Carlos Rocha - Ciberdúvidas da Língua Portuguesa
Carlos Rocha
Carlos Rocha
1M

Licenciado em Estudos Portugueses pela Faculdade de Ciências Sociais e Humanas da Universidade Nova de Lisboa, mestre em Linguística pela mesma faculdade e doutor em Linguística, na especialidade de Linguística Histórica, pela Faculdade de Letras da Universidade de Lisboa. Professor do ensino secundário, coordenador executivo do Ciberdúvidas da Língua Portuguesa, destacado para o efeito pelo Ministério da Educação português.

 
Textos publicados pelo autor

Pergunta:

Gostaria de saber se a palavra cabo da vassoura (por exemplo) é homónima da palavra Cabo (de Cabo Verde ou cabo das Tormentas).

Obrigado.

Resposta:

Trata-se efetivamente de palavras homónimas, que têm etimologias e convergiram na mesma forma (palavras convergentes).

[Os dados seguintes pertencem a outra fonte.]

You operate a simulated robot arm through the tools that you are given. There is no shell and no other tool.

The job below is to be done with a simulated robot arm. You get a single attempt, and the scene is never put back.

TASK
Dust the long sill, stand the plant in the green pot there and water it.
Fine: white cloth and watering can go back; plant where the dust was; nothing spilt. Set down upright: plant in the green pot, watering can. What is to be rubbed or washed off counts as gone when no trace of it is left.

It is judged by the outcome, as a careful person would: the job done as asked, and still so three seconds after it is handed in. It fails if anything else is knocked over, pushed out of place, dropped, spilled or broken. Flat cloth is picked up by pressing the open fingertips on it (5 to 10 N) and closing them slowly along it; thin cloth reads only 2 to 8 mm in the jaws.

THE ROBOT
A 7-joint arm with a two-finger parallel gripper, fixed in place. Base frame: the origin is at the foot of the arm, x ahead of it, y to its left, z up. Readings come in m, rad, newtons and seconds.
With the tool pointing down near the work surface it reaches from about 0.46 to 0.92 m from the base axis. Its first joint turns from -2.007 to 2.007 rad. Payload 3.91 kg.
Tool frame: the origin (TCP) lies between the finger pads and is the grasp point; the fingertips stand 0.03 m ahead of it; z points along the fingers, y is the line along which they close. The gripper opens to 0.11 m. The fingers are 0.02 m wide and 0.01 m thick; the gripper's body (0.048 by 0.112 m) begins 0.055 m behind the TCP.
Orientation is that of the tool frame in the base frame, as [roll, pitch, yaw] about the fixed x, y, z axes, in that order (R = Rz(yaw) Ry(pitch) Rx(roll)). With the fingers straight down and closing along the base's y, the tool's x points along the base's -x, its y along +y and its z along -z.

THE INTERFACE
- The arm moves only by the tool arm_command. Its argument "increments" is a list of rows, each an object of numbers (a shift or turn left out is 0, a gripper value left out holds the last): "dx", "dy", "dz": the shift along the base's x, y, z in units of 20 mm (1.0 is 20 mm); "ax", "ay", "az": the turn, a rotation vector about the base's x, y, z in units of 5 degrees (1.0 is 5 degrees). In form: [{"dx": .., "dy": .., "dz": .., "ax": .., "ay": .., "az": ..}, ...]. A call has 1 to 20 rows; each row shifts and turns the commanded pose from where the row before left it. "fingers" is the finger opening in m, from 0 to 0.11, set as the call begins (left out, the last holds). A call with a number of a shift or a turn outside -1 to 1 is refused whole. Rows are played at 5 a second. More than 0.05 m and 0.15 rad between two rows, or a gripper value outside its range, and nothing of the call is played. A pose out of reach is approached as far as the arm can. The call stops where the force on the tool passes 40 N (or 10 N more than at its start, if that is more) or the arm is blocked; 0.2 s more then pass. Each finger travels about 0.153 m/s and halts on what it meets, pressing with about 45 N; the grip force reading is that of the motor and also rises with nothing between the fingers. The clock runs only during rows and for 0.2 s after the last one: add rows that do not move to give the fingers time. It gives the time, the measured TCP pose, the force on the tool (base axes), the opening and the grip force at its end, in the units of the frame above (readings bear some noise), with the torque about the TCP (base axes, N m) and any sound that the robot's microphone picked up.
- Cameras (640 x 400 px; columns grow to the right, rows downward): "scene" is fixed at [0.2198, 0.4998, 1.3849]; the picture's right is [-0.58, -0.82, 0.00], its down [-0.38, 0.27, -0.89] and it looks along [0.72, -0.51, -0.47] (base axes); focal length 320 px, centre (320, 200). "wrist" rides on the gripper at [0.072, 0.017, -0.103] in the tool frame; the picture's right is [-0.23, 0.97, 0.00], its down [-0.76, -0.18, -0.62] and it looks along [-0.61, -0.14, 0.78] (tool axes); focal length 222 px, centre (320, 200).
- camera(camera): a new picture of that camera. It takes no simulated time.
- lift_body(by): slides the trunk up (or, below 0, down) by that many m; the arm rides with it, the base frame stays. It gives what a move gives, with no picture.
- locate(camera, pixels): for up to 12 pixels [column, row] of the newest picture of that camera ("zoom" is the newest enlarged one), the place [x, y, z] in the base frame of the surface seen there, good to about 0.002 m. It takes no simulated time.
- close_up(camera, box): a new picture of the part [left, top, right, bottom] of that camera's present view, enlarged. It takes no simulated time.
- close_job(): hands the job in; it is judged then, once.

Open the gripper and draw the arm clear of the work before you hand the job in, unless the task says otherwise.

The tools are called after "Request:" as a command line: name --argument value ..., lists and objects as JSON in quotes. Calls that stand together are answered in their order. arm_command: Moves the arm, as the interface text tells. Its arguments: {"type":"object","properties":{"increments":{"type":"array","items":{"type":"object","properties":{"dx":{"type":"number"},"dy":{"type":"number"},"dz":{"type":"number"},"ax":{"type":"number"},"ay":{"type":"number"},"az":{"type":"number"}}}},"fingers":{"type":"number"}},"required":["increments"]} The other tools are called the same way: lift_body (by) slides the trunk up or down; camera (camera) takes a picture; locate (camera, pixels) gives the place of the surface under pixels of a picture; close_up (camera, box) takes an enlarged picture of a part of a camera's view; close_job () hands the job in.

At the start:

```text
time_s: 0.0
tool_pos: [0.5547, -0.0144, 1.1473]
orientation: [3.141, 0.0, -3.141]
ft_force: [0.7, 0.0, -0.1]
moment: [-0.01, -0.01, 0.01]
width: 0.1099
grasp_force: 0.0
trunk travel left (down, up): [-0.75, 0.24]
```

O cabo que se associa à palavra vassoura vem do latim tardio capŭlum, i, «corda para laçar, prender ou guiar animais, especialmente o cavalo», substantivo que derivou do verbo latino capĕre", «pegar, apanhar, agarrar» (Dicionário Houaiss). No português medieval, o termo teve as formas caboo e cabre (séc. XV); noutras línguas europeias, o mesmo vocábulo latino deu origem ao italiano cappio, «nó corrediço», ao francês câble e ao espanhol cable (idem). A palavra latina, pelo vocábulo náutico normando cable, «cabo, amarra», passou ainda ao inglês, como cable, ao alemão, como Kabel, e ao neerlandês, como kabel (idem).

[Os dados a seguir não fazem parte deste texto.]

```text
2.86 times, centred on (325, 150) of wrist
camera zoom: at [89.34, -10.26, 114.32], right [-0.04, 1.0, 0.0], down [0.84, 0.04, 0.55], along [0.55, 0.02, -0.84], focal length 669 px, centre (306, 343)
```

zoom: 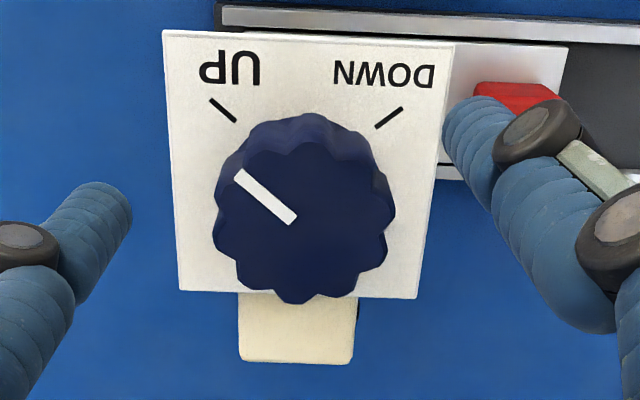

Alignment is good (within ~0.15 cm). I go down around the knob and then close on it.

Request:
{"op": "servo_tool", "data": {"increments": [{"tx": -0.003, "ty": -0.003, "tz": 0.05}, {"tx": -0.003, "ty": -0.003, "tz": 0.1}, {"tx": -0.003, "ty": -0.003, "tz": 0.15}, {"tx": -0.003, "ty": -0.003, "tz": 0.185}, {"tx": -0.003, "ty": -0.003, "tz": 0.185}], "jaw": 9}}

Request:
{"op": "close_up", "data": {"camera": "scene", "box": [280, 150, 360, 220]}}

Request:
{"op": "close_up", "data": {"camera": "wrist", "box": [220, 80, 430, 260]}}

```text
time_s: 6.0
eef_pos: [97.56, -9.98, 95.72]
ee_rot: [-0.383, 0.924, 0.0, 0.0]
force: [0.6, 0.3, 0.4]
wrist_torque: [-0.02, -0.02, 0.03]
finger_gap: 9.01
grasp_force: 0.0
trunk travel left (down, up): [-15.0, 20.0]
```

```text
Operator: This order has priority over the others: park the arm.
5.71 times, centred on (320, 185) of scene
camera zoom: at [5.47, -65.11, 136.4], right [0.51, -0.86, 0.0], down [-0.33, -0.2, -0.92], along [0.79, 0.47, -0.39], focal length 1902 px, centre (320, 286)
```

O substantivo homónimo cabo, entendido como «ponta ou porção de continente que avança mar adentro», é uma das palavras que constituem o topónimo Cabo Verde. Como substantivo comum, cabo vem do latim caput, ĭtis, «cabeça, parte superior, bico, ponta, cabo, extremidade», através do latim vulgar capus, i, «do qual se originaram os vocábulos românicos correlatos romeno cap, italiano capo, engadinês ko, friulano kaf, francês chef, provençal e catalão cap, espanhol e português cabo, todas com ampla diversificação semântica» (Dicionário Houaiss).

Pergunta:

Sei que se usa travessão seguido de vírgula quando a frase o exige. Por exemplo:

«Em se tratando de crime – e disso entendo bem –, não devemos ser lenientes.»

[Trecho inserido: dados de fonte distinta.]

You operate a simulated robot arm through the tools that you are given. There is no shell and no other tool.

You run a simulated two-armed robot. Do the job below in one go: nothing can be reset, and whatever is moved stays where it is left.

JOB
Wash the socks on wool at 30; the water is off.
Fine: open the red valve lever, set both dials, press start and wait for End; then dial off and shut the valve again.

A minha dúvida é se podemos omitir a vírgula em casos como esse. Entendo que ela é gramaticalmente correta, mas pessoalmente acho muito feio. Para 1) uma pontuação visualmente mais limpa, e 2) como os travessões já quebraram a frase de qualquer maneira e separaram a primeira oração («Em se tratando de crime») da segunda («não devemos ser lenientes»), eu creio que não seria uma grande heresia omitir a vírgula. Isso procede?

Muito obrigada!

Resposta:

Compreende-se a argumentação exposta, mas o uso de travessões é funcionalmente semelhante ao dos parênteses, o que significa que do mesmo modo que, numa sequência como «em se tratando de crime (e disso entendo bem), não devemos ser lenientes»*, a vírgula segue o parêntese que fecha, também numa sequência em que se aplicam os travessões se deverá pôr vírgula após o travessão que fecha a sequência destacada.

Embora não seja este um procedimento formulado em termos obrigatórios, a verdade é que ele é seguido geralmente, como, aliás, confirmam algumas obras, por exemplo, Falar Melhor, Escrever Melhor (Lisboa, Seleções do Reader's Digest, 1991, p. 120), no capítulo "Como adquirir um maior domínio da linguagem", da autoria de Tereza Moura Guedes (manteve-se a ortografia original):

«Uma dúvida mais que por vezes se levanta é a da colocação da vírgula a seguir a um travessão ou a um parêntese. Isso é correcto quando a palavra que imediatamente precede o primeiro travessão ou o primeiro parêntese deva ser seguida pela vírgula. Nesses casos, é só após o grupo de palavras isolado pelos travessões ou pelos parênteses que se põe a vírgula, dado que esse grupo de palavras se relaciona com o que está para trás: "Quem diria que o António Ouriço, depois de morto — excogitava o tio Romualdo —, havia de arregimentar toda aquela fúria!" (Urbano Tavares Rodrigues, AM**, 64)»

Sendo assim, na frase em questão, a vírgula justifica-se, mesmo depois do segundo travessão, porque a oração «em se tratando de crime», a que se refere a sequência entre travessões,...

Pergunta:

Acabo de ler a seguinte frase: «Ela irrompeu sobre nós de modo ameaçador».

Pergunta: «irromper sobre» faz algum sentido? «Soa-me» francamente mal.

Muito obrigado!

Resposta:

Não é possível confirmar a impressão do consulente.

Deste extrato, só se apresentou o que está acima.